§ SOURCE TEXT:
►

Bernie Sanders gave his “democratic socialism” speech at Georgetown University on November 19. Then, at midnight, all 10 episodes of PKD’s The Man In The High Castle were released. For better or worse, the two are now indelibly connected in my mind.

There was something about Bernie’s Georgetown speech that felt like he had been called to the principal’s office to explain himself. What is this “democratic socialism” thing you’re bandying about? Is it safe for children? Should we allow the news media to broadcast it to the masses? The whole exercise made me feel queasy. I couldn’t wait to watch it.

There was something new in his speech — a revolutionary spirit that I’d not heard in his public comments before. Specifically, he worked up to this key point: we have a power structure built around inequality. He talks around this notion before he introduces Franklin Delano Roosevelt’s Second Bill of Rights, which states that there can be no freedom without economic security.

Taken together, these ideas amount to his definition and defense of democratic socialism: if our power structure is built around inequality, then the promise of American Democracy is broken.

◄

§ SET TASKS:
[1] Reproduce the wording of the source text between "Taken together, these" and "Democracy is broken.", with both ends included.
[2] I need the source text continued from the place where it stops.

§ DATASET CONTENT:
►

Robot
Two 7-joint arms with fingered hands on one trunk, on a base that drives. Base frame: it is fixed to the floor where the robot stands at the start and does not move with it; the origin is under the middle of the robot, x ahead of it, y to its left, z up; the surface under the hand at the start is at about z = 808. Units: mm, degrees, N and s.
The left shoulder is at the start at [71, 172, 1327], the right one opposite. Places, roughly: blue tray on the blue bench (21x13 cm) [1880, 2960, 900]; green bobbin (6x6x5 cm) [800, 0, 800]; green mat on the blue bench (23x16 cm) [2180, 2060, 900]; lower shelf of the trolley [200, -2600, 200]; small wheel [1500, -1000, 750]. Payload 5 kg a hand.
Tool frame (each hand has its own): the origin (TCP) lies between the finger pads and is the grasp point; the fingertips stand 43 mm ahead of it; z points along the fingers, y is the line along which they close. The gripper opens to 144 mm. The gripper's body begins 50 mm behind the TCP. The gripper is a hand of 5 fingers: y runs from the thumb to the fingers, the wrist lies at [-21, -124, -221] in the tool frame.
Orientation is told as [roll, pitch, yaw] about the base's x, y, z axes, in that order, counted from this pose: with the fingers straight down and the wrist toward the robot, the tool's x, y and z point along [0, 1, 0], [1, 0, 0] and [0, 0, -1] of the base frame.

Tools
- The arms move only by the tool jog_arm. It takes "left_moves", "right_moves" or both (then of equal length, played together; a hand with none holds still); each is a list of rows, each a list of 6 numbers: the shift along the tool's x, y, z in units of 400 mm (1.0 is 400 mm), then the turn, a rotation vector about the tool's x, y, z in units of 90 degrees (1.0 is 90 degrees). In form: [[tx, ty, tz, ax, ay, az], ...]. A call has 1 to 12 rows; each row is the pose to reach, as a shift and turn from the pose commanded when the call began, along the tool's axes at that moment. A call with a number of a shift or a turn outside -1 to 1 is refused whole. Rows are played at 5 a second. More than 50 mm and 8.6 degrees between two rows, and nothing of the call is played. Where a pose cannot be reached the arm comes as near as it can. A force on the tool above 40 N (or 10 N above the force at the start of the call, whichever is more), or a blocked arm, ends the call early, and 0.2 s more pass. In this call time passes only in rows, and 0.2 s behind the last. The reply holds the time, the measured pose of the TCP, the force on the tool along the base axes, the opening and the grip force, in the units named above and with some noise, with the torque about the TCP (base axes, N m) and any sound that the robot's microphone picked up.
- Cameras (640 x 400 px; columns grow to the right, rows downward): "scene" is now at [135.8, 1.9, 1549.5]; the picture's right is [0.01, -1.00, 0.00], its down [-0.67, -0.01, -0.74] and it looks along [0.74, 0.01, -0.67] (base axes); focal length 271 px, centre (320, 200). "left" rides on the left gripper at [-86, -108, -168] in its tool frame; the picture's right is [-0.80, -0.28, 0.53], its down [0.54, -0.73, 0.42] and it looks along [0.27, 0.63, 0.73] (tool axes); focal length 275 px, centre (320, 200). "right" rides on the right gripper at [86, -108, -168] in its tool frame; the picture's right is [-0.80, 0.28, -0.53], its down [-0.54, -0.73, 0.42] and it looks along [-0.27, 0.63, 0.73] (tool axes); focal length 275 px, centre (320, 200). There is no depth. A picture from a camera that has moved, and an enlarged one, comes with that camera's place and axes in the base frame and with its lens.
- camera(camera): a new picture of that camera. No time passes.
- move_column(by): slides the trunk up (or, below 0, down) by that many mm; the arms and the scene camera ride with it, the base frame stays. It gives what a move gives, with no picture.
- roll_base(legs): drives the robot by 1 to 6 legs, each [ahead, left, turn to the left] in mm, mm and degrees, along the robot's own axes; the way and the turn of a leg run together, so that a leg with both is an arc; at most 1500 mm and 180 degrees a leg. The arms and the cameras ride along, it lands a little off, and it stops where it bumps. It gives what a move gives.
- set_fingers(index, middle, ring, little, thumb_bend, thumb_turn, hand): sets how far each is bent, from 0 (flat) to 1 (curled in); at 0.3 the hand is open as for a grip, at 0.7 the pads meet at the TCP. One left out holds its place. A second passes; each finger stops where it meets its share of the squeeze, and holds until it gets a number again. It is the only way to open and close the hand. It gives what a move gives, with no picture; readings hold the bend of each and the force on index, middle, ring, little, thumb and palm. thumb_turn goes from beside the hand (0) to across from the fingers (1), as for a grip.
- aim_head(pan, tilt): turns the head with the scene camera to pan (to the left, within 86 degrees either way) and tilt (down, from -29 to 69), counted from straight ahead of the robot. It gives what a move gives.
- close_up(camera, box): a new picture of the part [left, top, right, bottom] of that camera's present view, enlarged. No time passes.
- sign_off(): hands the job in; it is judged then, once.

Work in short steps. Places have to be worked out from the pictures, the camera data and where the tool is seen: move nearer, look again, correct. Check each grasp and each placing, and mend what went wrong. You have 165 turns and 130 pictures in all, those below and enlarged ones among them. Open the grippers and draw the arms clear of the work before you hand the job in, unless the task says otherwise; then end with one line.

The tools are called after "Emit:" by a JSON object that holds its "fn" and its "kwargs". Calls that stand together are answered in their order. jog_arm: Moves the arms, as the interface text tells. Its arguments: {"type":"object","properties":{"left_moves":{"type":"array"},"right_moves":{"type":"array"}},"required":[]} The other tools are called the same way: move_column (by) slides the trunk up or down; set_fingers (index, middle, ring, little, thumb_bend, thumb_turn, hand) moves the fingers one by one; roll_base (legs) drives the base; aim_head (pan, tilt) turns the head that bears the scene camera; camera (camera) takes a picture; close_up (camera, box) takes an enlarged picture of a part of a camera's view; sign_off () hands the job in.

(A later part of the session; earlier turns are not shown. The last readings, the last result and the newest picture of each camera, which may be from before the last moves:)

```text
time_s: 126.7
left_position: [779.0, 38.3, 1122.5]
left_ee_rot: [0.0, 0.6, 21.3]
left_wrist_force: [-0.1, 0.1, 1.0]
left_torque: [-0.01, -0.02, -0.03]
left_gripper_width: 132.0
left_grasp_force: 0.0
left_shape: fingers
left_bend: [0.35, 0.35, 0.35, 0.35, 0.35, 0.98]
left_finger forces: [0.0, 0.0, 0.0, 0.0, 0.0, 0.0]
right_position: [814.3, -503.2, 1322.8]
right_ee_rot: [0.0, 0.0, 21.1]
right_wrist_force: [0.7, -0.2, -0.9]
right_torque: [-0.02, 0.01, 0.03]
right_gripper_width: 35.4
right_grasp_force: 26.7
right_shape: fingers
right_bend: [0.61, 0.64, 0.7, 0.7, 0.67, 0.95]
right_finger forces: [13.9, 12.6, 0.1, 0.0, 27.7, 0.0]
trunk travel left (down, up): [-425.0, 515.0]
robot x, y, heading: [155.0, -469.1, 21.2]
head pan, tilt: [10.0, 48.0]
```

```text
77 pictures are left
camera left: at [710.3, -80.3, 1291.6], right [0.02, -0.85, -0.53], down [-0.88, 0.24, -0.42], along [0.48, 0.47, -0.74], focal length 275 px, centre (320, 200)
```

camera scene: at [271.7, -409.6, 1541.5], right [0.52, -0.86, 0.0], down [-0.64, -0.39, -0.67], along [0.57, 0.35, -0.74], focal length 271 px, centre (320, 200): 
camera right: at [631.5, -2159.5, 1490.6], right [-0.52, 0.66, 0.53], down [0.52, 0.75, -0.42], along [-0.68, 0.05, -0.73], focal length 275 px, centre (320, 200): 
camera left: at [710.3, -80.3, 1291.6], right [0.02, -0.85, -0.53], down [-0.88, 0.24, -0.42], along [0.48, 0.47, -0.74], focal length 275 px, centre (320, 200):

◄

§ ANSWERS IN ORDER:
[1]
Taken together, these ideas amount to his definition and defense of democratic socialism: if our power structure is built around inequality, then the promise of American Democracy is broken.

[2]
It’s a remarkable observation. If power derives from inequality, then what is left of Democracy? In a system of enforced inequality, where is the justice and freedom? How does this square with any notion “the American dream”? It’s not radical to point this out. On the contrary, it’s radical to participate in a system that reinforces this. By invoking democratic socialism as a palliative to inequalities that threaten Democracy, Sanders is trying save what little threads of Democracy we still have left, in order that we may weave them back into the fabric of a working society again. That’s about as radical as mending your sweater.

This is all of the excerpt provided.